Rogers says experience will allow him to 'hit the ground running'
Lynn Rogers figures his appeal is simple. He’s as local as you can get. Rogers, the former 12-year Sussex County councilman, is running for the new 20th Representative District. He will face fellow Democrat Marie Mayor in the Tuesday, Sept. 11 primary.
At last week’s meeting of the Eastern Sussex Democrats held at Bethany Blues on Route 1, Rogers was asked why someone should support him rather than his opponent in the primary.
Rogers didn’t hesitate.
“I’ve been here all my life,” Rogers began. “I know the county. I know the people. I know every road in this county pretty much and that district especially.”
He pointed to his experience, which, in addition to county council, includes 29 years as fire chief of Milton and 41 years as business owner of Rogers Signs, creating jobs, meeting a payroll. (Among the signs he has made was one for his opponent Marie Mayor’s business, Lavender Fields farm in Milton.)
“I’ve got political strengths. I’ve sat in Dover [at the General Assembly]. I’ve sat in county council forever. I’ve been to board of adjustment, planning and zoning.”
Much of that interest was because of his leadership role as a volunteer firefighter. “We had concerns, so we were always at the Legislature. We had a relationship with the legislators.”
That relationship - with legislators and their staffs - will allow him to “hit the ground running.”
“I think it will be a real good thing for Sussex County Council to have somebody in Dover who has experience with what they go through down here,” he said.
He did not mention any issues he hoped to champion or his differences with Mayor, who also attended the luncheon meeting of about 20 people.
During the question-and-answer session, referring to a continuing controversy, one man asked, “Is the sheriff the chief law enforcement officer of the county?”
(Sussex County Sheriff Jeff Christopher has been contending that the Delaware Constitution’s reference to the sheriff as a “conservator of the peace” grants him full police powers.)
Rogers mentioned various problems with creating, in effect, a county police department - including the expense, jurisdictional issues - but seemed to favor a judicial rather than legislative solution.

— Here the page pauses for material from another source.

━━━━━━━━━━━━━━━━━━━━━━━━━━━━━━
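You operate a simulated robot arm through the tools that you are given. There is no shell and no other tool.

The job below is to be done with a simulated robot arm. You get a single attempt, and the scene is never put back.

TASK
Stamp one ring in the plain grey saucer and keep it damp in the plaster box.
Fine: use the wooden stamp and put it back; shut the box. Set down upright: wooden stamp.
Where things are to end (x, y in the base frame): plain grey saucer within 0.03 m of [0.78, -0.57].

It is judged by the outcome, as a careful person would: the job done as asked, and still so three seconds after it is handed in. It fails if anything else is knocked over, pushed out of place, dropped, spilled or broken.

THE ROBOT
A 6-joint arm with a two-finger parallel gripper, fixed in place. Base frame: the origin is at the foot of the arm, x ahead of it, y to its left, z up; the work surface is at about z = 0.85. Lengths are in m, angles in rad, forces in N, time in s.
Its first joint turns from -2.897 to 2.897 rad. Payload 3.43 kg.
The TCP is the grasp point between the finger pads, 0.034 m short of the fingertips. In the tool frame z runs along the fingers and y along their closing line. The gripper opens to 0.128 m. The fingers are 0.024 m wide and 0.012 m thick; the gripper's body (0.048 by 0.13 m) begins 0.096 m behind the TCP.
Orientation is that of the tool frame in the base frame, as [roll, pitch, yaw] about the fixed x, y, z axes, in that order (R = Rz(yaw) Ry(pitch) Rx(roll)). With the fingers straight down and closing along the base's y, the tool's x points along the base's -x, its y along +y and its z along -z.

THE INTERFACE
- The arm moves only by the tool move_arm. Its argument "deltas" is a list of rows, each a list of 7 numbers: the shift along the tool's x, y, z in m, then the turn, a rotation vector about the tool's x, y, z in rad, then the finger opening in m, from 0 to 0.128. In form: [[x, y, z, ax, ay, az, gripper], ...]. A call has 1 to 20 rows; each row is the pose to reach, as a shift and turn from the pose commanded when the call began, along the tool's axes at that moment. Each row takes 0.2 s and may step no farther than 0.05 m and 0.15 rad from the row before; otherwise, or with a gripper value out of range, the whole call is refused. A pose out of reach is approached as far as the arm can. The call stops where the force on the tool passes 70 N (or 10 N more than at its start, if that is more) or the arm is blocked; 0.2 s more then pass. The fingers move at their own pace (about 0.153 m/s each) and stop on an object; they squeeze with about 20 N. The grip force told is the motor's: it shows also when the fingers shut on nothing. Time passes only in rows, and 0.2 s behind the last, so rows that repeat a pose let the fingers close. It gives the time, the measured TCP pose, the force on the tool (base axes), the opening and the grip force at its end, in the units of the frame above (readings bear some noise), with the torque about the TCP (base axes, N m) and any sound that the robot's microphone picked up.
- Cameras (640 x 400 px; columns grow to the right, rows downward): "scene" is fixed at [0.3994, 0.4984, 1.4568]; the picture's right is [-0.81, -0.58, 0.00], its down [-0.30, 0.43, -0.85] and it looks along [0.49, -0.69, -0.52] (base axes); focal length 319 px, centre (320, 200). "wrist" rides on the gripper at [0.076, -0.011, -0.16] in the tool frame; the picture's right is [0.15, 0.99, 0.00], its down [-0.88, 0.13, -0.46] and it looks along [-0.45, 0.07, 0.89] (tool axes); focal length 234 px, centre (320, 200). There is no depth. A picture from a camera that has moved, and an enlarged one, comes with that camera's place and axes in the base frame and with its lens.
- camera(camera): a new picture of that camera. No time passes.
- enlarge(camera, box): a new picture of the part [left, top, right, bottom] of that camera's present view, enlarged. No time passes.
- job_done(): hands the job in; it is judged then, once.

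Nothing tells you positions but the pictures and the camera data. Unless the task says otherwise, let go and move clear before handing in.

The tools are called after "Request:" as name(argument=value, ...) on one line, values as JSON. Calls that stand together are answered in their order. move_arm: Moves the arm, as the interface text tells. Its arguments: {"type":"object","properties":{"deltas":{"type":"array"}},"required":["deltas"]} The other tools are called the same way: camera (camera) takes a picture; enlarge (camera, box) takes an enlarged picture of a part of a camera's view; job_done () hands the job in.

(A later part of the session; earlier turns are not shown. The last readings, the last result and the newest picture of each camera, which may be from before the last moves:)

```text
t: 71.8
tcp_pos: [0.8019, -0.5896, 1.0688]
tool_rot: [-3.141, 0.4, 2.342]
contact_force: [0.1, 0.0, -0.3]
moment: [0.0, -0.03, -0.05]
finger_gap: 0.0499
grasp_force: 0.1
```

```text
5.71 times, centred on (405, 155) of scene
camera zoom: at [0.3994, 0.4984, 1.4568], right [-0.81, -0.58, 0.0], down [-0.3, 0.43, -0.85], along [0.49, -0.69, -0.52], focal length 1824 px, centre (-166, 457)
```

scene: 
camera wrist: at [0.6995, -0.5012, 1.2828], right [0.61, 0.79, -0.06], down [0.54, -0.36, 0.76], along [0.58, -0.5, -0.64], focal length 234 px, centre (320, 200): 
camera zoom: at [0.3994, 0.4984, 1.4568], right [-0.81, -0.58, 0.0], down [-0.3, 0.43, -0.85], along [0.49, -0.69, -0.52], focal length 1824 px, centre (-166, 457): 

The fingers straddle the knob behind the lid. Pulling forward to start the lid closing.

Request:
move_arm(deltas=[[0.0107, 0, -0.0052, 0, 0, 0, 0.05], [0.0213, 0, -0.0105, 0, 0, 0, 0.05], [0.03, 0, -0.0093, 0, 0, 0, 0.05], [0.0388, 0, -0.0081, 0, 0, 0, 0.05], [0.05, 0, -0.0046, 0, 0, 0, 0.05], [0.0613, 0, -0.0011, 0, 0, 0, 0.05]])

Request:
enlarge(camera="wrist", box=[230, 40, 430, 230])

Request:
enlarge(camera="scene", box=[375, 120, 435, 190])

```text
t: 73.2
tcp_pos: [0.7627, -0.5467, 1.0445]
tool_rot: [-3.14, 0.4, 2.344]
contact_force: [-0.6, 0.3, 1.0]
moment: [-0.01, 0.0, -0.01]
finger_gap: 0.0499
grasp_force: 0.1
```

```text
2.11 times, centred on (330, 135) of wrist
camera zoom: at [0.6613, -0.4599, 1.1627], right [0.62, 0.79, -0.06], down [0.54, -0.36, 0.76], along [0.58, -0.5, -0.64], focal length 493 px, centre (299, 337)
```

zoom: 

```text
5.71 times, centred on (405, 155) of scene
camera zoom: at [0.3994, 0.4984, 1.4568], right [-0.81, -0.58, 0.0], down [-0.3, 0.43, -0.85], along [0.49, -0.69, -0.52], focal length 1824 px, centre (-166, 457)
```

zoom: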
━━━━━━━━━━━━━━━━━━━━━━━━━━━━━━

“The Supreme Court needs to address [the issue], put it to bed, get it over with,” he said.
He pointed out an interesting sidelight to the sheriff issue. Until 1968, he said, school custodians were called “conservators of the peace, just like the sheriff was.”
That wording in the Constitution, Rogers said, was removed by the Legislature. Which makes me wonder why it would be a problem for the Legislature to remove that same wording for the sheriff.
Rogers back in the ring
Rogers stepped aside from county council in 2008 after his wife Linda was seriously injured in a horse-riding accident that broke 24 of her bones.
The initial prognosis could hardly have been more grave. Doctors gave her little chance of surviving, much less walking again. She spent 18 months in rehabilitation.
“They said she’d never walk again,” Rogers said, “but I think those grandbabies is the reason she walked.”
But now that she’s home again “she said I’m spending too much time around the house, taking too much of her space, and she wants me to get out there.”
Married 39 years, Rogers said he and his future wife met while he was harvesting lima beans south of Milford, when he was 12 years old.
Waiting for the mechanic after his machinery broke down, he said she came “bouncing across the field,” bringing him an iced tea. “She’s been the apple of my eye my whole life.”
Mayor campaigns on the issues
After the meeting, Mayor discounted the importance of having been born and raised in Sussex County to represent the 20th District.
Noting the huge influx of people in the past 10 years, Mayor said, “We’ve come here at different times, but we’re all in the same boat now.”
Referring to Rogers’ talk, which emphasized his experience with county council and his life in general, Mayor said she would have spent more time on issues, such as education, healthcare and the economy.
The 20th Representative District, which was moved from New Castle County following redistricting, includes Lewes and Milton.
As it stands, the winner of the Mayor-Rogers primary will face Republican Stephen Smyk of Milton in the November general election. The deadline for candidates to file is July 10.
Odds and ends: Rogers said that based on his experience with his sign business, “the economy is starting to come back.” The last four years, he said, have been tough. People still wanted signs made, but he said they were having a difficult time paying for them.
Other candidates attending the meeting included Joan Deaver, running for re-election to Sussex County Council; Andy Staton, candidate for the Sixth Senate District; and Mitch Crane of Lewes, who at Saturday’s State Democratic Convention in Dover became the party’s endorsed candidate for insurance commissioner.